Amongst DeWitt’s collections, which the visitors of the Biennale de Paris are invited to discover, feature the iconic Academia, the architectural Twenty-8-Eight, the elegant Classic and the contemporary Glorious Knight. All these models are a token of the brand’s technical achievement, daring design and creative strength. The ladies’ collections Alma, Blue Empire, Lady Pressy, Golden Afternoon and « Métiers d’Art » demonstrate the know-how of the Manufacture’s dial-makers showcasing refined jewellery pieces and highly sophisticated hand-made dials. Besides, relaying on their extraordinary handcrafting artistry, DeWitt offers tailor-made timepieces with custom-made colours, special finishing, personal drawings or logos. This year’s novelties are also on display, as for example the new stainless steel line “Male Wishes” made for those who wish to afford a high horology watch meeting the high standards of finish adopted by the Swiss manufacture. The newly released Academia Skeleton belongs to the manufacture’s series of emblematic watch creations with its very distinctive aesthetics and function.

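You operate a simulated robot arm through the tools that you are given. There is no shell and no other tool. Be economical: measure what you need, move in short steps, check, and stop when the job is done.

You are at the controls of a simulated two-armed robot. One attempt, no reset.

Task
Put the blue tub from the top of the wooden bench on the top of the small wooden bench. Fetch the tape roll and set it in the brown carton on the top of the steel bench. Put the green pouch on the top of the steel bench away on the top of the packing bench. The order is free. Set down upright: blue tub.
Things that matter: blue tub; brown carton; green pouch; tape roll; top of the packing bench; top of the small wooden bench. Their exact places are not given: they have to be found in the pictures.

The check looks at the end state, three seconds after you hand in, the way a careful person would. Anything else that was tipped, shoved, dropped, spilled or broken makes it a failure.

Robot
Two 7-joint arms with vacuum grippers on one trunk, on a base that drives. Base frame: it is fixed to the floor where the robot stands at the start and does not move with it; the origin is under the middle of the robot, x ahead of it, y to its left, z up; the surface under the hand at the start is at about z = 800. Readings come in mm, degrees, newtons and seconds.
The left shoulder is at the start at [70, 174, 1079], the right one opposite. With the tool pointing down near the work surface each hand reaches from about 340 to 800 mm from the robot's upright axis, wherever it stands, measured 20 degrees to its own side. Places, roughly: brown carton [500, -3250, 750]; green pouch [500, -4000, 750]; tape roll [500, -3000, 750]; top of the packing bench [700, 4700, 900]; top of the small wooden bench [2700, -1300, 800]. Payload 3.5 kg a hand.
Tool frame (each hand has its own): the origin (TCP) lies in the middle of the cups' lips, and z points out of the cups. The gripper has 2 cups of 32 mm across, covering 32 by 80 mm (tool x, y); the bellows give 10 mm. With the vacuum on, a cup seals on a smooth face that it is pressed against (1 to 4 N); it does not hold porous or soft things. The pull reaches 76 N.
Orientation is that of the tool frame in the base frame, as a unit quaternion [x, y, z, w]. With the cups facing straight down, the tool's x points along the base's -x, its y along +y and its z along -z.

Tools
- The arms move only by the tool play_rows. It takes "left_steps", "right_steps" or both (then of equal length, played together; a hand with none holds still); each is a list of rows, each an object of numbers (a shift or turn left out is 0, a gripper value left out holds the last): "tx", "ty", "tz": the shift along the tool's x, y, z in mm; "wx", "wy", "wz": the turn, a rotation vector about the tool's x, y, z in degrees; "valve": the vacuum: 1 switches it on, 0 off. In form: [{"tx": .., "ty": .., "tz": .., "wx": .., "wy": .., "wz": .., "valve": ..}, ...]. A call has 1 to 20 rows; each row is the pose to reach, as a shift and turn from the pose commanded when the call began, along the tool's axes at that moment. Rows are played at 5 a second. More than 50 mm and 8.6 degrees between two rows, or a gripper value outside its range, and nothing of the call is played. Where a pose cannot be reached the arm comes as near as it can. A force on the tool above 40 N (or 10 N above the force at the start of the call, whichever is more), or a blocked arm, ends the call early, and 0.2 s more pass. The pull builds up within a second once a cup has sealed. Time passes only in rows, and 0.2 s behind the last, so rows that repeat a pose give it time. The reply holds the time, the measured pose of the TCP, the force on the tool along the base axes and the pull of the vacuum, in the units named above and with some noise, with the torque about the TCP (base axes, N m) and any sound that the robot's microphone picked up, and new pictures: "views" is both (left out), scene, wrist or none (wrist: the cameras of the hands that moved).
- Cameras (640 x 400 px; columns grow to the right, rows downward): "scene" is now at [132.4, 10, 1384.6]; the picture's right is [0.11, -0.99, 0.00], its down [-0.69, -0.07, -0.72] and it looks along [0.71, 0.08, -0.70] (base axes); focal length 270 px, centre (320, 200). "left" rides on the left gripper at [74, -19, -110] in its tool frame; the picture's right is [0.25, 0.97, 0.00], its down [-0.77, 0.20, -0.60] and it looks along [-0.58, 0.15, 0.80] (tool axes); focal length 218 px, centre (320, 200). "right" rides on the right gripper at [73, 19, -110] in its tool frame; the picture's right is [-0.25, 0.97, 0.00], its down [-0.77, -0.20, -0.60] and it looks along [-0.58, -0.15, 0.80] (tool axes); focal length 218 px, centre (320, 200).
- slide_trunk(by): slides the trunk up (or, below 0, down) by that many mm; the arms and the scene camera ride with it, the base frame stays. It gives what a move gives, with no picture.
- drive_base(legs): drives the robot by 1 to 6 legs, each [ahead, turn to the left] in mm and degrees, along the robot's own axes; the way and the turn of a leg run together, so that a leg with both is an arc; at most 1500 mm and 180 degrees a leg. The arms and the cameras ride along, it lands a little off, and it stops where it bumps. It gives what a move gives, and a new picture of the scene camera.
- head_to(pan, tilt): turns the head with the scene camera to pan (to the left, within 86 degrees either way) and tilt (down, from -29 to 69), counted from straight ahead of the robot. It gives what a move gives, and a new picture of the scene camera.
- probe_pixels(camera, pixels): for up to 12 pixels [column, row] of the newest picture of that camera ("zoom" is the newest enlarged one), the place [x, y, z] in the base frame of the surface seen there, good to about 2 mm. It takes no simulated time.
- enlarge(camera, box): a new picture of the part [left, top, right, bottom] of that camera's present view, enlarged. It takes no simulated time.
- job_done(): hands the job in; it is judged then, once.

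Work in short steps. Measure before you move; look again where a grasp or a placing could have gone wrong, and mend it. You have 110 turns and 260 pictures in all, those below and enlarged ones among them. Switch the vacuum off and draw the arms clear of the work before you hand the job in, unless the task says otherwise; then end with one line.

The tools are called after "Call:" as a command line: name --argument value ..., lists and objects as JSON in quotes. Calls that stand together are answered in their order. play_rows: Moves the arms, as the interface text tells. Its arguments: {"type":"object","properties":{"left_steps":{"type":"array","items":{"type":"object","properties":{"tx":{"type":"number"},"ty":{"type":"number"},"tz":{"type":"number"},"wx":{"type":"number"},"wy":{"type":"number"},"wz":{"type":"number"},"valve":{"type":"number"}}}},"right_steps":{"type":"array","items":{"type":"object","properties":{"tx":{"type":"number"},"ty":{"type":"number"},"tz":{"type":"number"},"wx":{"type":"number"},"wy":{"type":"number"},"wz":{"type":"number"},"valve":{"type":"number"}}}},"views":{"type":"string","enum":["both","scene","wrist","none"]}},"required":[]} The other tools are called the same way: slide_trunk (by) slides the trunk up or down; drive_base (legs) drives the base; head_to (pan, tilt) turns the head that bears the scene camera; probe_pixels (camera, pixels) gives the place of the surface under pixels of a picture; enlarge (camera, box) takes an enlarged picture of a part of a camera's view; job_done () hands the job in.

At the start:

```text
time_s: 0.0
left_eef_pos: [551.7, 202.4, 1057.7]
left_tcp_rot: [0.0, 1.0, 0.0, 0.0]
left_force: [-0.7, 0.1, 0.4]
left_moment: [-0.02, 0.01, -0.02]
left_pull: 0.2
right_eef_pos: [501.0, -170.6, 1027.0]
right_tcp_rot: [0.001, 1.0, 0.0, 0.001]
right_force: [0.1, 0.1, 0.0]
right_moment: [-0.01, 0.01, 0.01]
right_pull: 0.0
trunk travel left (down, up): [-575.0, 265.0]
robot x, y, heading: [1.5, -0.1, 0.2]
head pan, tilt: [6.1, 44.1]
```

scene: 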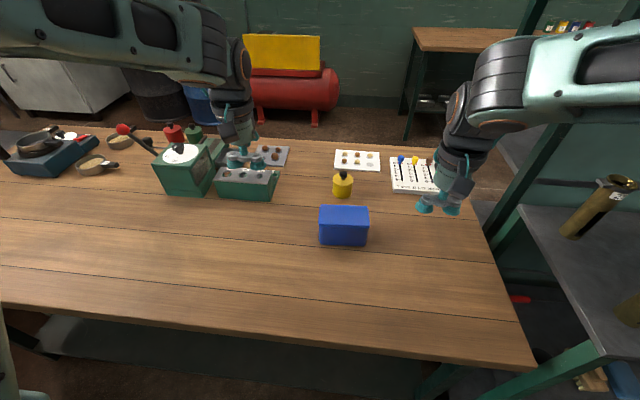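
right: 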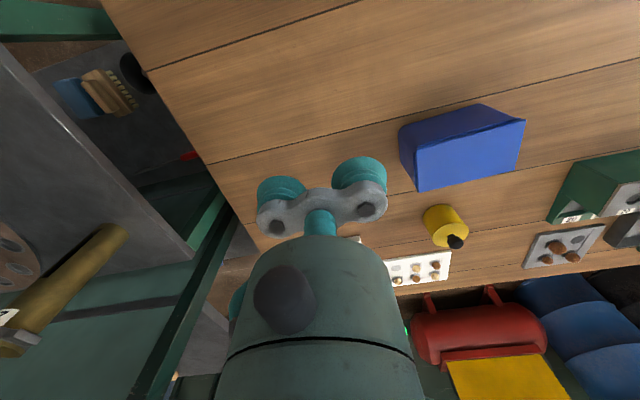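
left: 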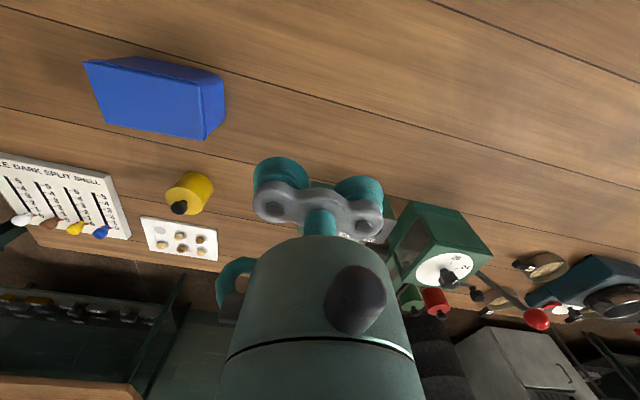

On the occasion of the 2017 edition of the Biennale de Paris, DeWitt’s highlight is the Academia Mathematical, the mysterious watch that has no hands. Its aesthetic design and mechanical structure reflect DeWitt’s uniquely inventive approach to watchmaking. Fitted with an 18-carat rose gold case, it represents a unique technical innovation born in the Swiss manufacture. There are no hands, but rather totally autonomous jumping numerals that come to life by lighting up in the centre of the watch to indicate the passage of time. Comprising 384 pieces, the Mathematical patented movement is produced in-house and hand-assembled by master watchmakers. This extraordinary timepiece was nominated at the 2015 Grand Prix d’Horlogerie de Genève and won the Prix Montre Design at the 2016 Watchfair Luxembourg.

The High Horology Manufacture DeWitt was founded in 2003 by Count Jérôme de Witt, descendant of emperors and kings in Europe, including such illustrious ancestors as the Emperor Napoleon 1st and King Jérôme of Westphalia, with the closest relative being King Leopold II of Belgium, his great grandfather.

Like his prestigious forefathers, who built up an extraordinary collection of timekeepers, Mr de Witt cultivates a love of mechanical horology. Over the years, he has been collecting extraordinary watchmaking tools dating back to the 17th century to the early 20th century – over 250 in all –, which are exhibited in the Manufacture in Meyrin-Geneva. The brand’s founder harbours a great sense of respect for the watchmaking artisans who have for centuries devoted their knowledge, dexterity and patience to transforming the passage of time into authentic works of art. The Manufacture belongs to the very few which have entirely integrated dial-making, including the art of guilloché-work performed by hand engraving on historical 18th and 19th century rose engines.

This strong and authentic heritage is represented on the side of each DeWitt watch decorated with the same aesthetical distinctive twenty-four imperial column design. Technical sophistication, extreme concern for detail, high-end finishing and total respect for Swiss craftsmanship skills stand for the brand’s quest for perfection. In DeWitt Manufacture, which houses all traditional watchmaking activities, from the conception of watchmaking innovations developed by its engineers and designers right through to production of all components of the movement, two innovations were born: The Tourbillon Différentiel – winner of the Prix d’Innovation at the 2005 Grand Prix d’Horlogerie de Genève – and the Tourbillon à Force Constante, both patented power-reserve winding systems in a tourbillon-equipped watch.

Thus, the technique and design of DeWitt watches stands out from traditional watchmaking and gives its owner a sense of exclusivity. They are all equipped with a DeWitt movement manufactured and signed by master watchmakers. All the timepieces being produced by hand in limited series in the Swiss based manufacture are genuine pieces of art or exceptional objects to collect.